CZEŚĆ!!
*Wybaczcie ale tak, będę Was teraz zasypywać gifami z mojego serialu
Byłam wczoraj na małej imprezie rodzinnej.
I doszłam do pewnych wniosków związanych z mym schudnięciem.
W końcu zauważam pozytywy! A to już coś, bo ja wciąż widziałam siebie 20kg większą.
A jakie są plusy szczupłej sylwetki?
- nie mam zadyszki wchodząc po schodach na szóste piętro!
- w upalny dzień mogę założyć co tylko zechcę, gdyż uda nie obcierają się o siebie, a boczki nie wylewają ze spodni
- mogę jeść mniej zdrowe jedzenie na ulicy bez obawy o spojrzenia i komentarze ludzi "taka gruba a jeszcze je"
- w końcu mogę usłyszeć "zjedz jeszcze kawałek ciasta, tobie przecież nie zaszkodzi"
(co nie oznacza, że jem, ale usłyszeć miło)

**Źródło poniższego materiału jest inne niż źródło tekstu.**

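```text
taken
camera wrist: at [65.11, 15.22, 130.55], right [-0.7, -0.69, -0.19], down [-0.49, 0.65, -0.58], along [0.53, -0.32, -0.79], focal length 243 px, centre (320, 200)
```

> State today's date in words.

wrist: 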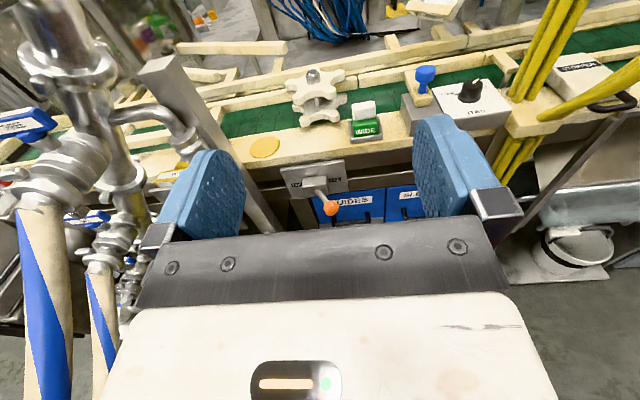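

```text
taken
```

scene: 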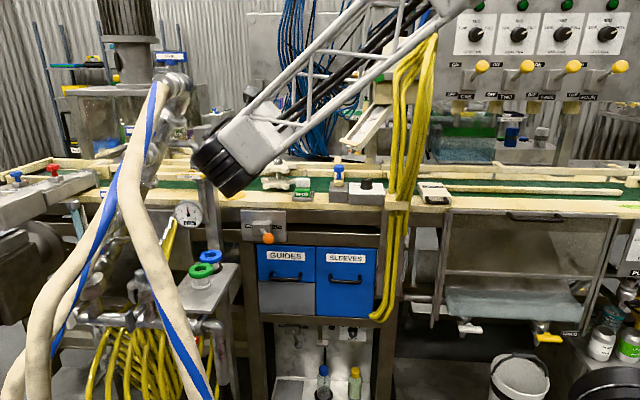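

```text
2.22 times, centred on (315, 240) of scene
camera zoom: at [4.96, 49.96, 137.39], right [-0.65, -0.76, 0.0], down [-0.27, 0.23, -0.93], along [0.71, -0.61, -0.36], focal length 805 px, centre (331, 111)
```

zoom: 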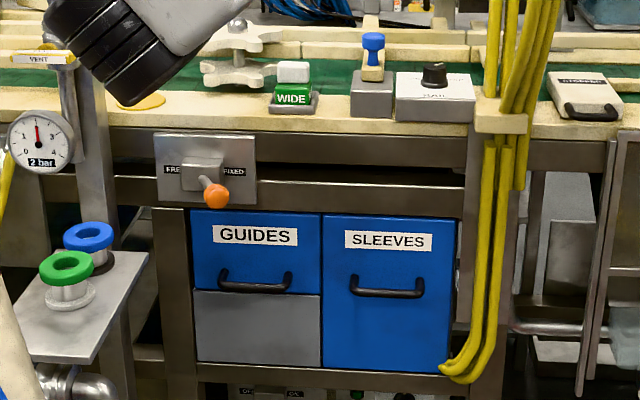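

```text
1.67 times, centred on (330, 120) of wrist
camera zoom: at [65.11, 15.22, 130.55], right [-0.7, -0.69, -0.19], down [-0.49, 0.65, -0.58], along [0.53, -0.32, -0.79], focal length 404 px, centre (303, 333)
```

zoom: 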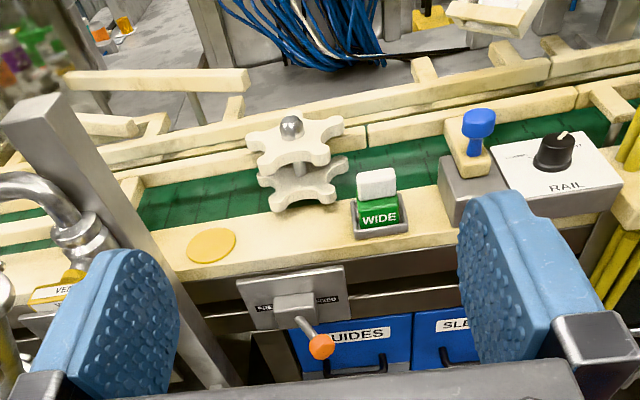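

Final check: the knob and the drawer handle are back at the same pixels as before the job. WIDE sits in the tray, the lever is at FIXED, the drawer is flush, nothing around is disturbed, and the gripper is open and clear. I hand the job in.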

- nikt mnie nie przepuszcza w kolejce i nie ustępuje miejsca w autobusie z powodu rzekomej ciąży
- czasami mogę pozwolić sobię na coś kalorycznego i wiem, że nie przytyję
- mogę wejść do mniejszego samochodu i usłyszeć "ona taka drobna, spokojnie zmieścicie się tam w trójkę"
- bez problemu mogę wskoczyć w strój kąpielowy na plaży
- kupowanie ubrań staje się przyjemnością
- ćwiczenia fizyczne nie stanowią już tak dużego problemu jak na początku, gdy wraz z ciałem skakał mój tłuszczyk
- mogę czerpać przyjemność ze zdrowego jedzenia
- w końcu nie jestem "tą najpulchniejszą" wśród koleżanek
- mogę się pochwalić silną wolą i determinacją!
- tańcząc na imprezach nie wyglądam jak balon i mogę czuć się lekko!
- gdy ktoś pożycza mi ubranie najczęściej pasuje, a na pewno nie jest za małe
- jestem zdrowsza, czuję się zdrowiej!
...
TWÓJ WYBÓR!
foxberry
2 sierpnia 2013, 08:39Zgadzam się ze wszystkim :D
midikaa
2 sierpnia 2013, 08:34powoli zaczynam tego doświadczać i ja chociaż uda jeszcze się trochę obcierają :)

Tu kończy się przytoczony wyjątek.